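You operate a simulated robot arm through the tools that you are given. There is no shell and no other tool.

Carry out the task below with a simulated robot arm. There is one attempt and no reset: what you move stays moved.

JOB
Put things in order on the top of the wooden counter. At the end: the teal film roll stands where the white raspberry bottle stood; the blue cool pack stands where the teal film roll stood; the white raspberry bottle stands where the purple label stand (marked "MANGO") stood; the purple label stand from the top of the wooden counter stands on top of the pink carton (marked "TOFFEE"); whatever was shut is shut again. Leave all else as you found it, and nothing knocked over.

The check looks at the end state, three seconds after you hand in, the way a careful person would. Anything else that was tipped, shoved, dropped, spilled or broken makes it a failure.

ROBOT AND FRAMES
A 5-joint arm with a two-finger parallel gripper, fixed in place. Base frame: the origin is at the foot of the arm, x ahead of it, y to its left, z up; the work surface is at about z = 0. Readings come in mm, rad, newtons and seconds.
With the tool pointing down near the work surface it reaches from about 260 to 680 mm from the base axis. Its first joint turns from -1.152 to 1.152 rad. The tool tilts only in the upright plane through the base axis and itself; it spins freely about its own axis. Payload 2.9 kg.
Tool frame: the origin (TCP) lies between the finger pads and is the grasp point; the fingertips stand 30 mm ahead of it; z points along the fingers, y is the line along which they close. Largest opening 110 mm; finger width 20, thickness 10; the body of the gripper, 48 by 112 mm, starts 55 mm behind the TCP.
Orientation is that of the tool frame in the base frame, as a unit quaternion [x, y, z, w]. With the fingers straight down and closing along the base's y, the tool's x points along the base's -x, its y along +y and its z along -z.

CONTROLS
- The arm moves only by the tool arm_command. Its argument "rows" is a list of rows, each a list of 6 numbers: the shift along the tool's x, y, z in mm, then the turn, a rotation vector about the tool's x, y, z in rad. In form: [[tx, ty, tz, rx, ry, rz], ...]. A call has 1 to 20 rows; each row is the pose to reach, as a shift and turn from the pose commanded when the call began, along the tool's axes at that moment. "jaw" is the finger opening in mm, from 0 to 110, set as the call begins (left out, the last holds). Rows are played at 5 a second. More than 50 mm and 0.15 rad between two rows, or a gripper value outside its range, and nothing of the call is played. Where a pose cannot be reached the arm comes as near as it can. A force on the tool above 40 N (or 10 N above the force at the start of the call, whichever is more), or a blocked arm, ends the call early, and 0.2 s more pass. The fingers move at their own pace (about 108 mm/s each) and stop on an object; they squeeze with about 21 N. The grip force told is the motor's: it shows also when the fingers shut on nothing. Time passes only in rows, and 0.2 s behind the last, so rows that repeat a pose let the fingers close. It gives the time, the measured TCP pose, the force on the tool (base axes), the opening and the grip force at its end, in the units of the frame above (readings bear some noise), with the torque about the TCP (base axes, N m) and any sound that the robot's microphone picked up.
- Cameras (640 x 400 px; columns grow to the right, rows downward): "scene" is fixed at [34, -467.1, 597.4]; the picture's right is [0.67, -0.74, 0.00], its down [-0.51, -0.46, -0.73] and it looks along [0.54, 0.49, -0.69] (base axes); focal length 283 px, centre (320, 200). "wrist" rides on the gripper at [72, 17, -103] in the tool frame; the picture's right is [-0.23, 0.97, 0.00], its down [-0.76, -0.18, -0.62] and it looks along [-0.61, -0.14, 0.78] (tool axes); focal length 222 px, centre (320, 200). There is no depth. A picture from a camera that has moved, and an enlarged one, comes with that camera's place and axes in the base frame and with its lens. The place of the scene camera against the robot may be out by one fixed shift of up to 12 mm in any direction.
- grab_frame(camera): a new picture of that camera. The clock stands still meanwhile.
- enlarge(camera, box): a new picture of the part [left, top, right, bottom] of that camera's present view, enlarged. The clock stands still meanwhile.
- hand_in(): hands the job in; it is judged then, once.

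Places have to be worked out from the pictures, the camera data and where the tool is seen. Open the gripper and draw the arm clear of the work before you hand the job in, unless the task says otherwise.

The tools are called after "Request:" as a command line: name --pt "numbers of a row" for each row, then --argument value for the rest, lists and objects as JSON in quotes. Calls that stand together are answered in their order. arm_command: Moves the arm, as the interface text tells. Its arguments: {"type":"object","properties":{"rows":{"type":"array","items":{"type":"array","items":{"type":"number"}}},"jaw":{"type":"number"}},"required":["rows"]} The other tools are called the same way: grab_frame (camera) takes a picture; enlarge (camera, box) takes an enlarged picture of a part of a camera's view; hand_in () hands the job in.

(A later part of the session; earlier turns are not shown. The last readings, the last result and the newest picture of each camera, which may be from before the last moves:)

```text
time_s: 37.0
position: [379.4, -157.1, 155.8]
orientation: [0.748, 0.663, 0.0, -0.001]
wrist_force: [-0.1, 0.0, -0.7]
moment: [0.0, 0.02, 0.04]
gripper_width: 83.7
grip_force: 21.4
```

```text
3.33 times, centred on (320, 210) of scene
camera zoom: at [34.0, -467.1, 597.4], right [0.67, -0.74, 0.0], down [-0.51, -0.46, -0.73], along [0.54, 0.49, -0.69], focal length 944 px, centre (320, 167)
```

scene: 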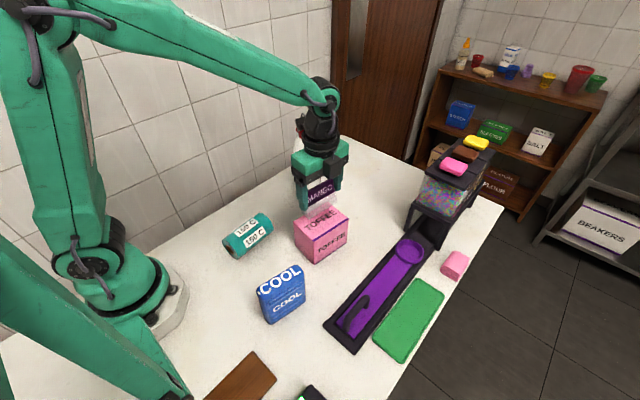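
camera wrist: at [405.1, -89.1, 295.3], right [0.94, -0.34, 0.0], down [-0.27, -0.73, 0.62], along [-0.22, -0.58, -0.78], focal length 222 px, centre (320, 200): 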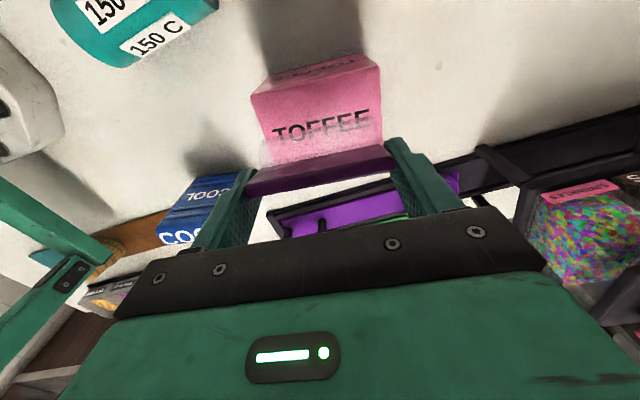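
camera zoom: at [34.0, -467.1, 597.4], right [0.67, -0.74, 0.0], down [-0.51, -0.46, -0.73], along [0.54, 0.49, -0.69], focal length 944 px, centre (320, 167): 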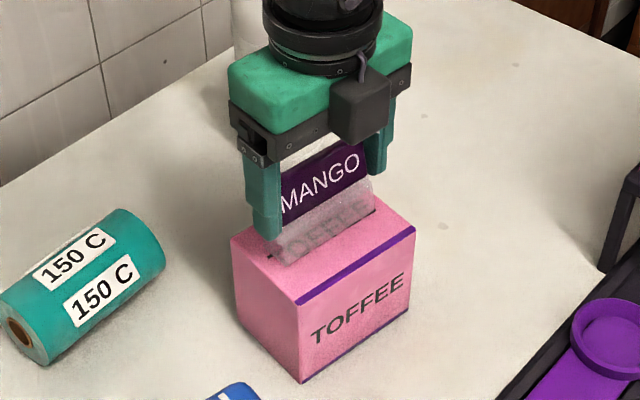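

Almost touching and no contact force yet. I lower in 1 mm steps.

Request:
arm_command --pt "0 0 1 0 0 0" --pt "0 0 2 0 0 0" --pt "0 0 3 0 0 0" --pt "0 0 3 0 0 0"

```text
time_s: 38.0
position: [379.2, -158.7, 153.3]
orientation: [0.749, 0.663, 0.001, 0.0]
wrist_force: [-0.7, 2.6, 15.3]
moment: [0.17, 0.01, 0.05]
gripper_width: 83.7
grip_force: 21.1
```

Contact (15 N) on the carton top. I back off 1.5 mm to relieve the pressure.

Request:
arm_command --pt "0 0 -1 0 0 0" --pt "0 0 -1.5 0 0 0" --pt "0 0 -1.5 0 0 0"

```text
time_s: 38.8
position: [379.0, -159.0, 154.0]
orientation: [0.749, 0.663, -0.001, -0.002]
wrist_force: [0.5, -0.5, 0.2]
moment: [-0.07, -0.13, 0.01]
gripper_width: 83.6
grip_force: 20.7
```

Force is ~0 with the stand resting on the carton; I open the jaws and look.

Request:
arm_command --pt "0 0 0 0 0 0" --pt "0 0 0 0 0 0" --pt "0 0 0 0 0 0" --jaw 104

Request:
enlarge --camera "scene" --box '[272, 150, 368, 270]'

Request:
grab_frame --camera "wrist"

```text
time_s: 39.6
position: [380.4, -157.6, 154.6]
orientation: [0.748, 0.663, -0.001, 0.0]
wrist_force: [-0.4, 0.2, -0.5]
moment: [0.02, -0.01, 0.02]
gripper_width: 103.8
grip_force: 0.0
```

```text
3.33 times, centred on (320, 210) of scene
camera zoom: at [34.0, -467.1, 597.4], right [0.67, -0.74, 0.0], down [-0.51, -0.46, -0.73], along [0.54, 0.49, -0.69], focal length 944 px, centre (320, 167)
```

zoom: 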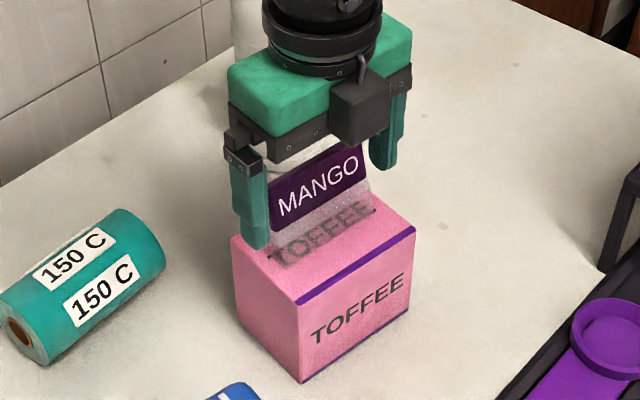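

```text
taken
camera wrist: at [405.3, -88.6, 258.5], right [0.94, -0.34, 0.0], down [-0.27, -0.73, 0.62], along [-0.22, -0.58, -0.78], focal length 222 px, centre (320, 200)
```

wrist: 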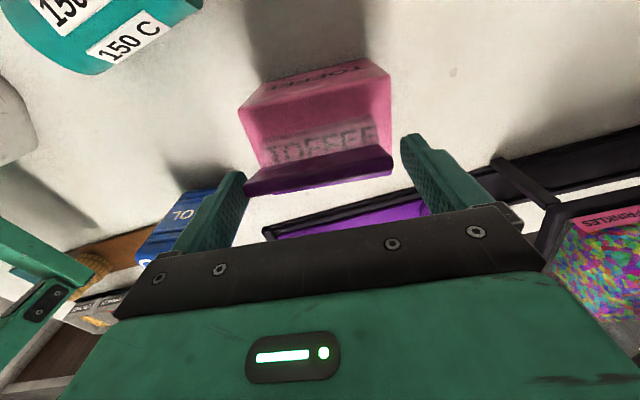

■ **PAGE TEXT**:
Wie man heute einen Hof gründen kann und welche Schwierigkeiten es in der Landwirtschaft gibt, hat Gesine Langlotz im Gespräch mit der eco@work erzählt.
Gesine Langlotz

Wer heute in die Landwirtschaft will, aber nicht aus einer Familie von Bäuer*innen stammt, braucht eine hohe Motivation, einen starken Willen – und viel Geld. Motivation und Wille sind bei Gesine Langlotz vorhanden. „Landwirtschaftliche Arbeit ist grundsätzlich sinnvoll. Denn sie produziert Nahrung“, sagt sie. „Gleichzeitig spricht sie viel in mir als Person an. Ich kann mit dem Kopf und mit den Händen arbeiten, bin dem Wetter ausgesetzt und muss mit ihm klarkommen.“ Da Langlotz keinen Hof erben wird, muss sie einen alternativen Weg in die Landwirtschaft suchen. Und der ist kostspielig. „Es gibt sehr wenige Flächen auf dem Markt, aber sie sind teuer und es gibt immer kapitalstärkere Menschen und Firmen als mich. Einen Arbeitsplatz in der Landwirtschaft zu begründen kostet 650.000 bis zu 720.000 Euro, dafür braucht man extrem viel Eigenkapital.“ Kleine Landwirtschaftsbetriebe könnten daher kaum erwirtschaften, was der Boden kostet. „Das kann ich von der Fläche in meinem ganzen Leben nicht wieder reinholen. Global gesehen sind es dabei laut dem Weltagrarbericht gerade die kleinen Betriebe, die die Welt ernähren.“ Gesine Langlotz hat es 2021 trotzdem gewagt und gemeinsam mit anderen einen Hof gegründet. „Leider ist das an zwischenmenschlichen Fragen gescheitert.“ Trotzdem versucht sie weiter, ihren Weg zu einem eigenen Hof und Betrieb zu finden. „Ich scheitere lieber am System, als etwas zu machen, das ich nicht sinnvoll finde.“

Ohne Kapital kein Land?

■ **REQUIRED WORK**: Reproduce the wording of the page text between "Wie man heute" and "der eco@work erzählt.", with both ends included.

■ **EXERCISE RESULT**:
Wie man heute einen Hof gründen kann und welche Schwierigkeiten es in der Landwirtschaft gibt, hat Gesine Langlotz im Gespräch mit der eco@work erzählt.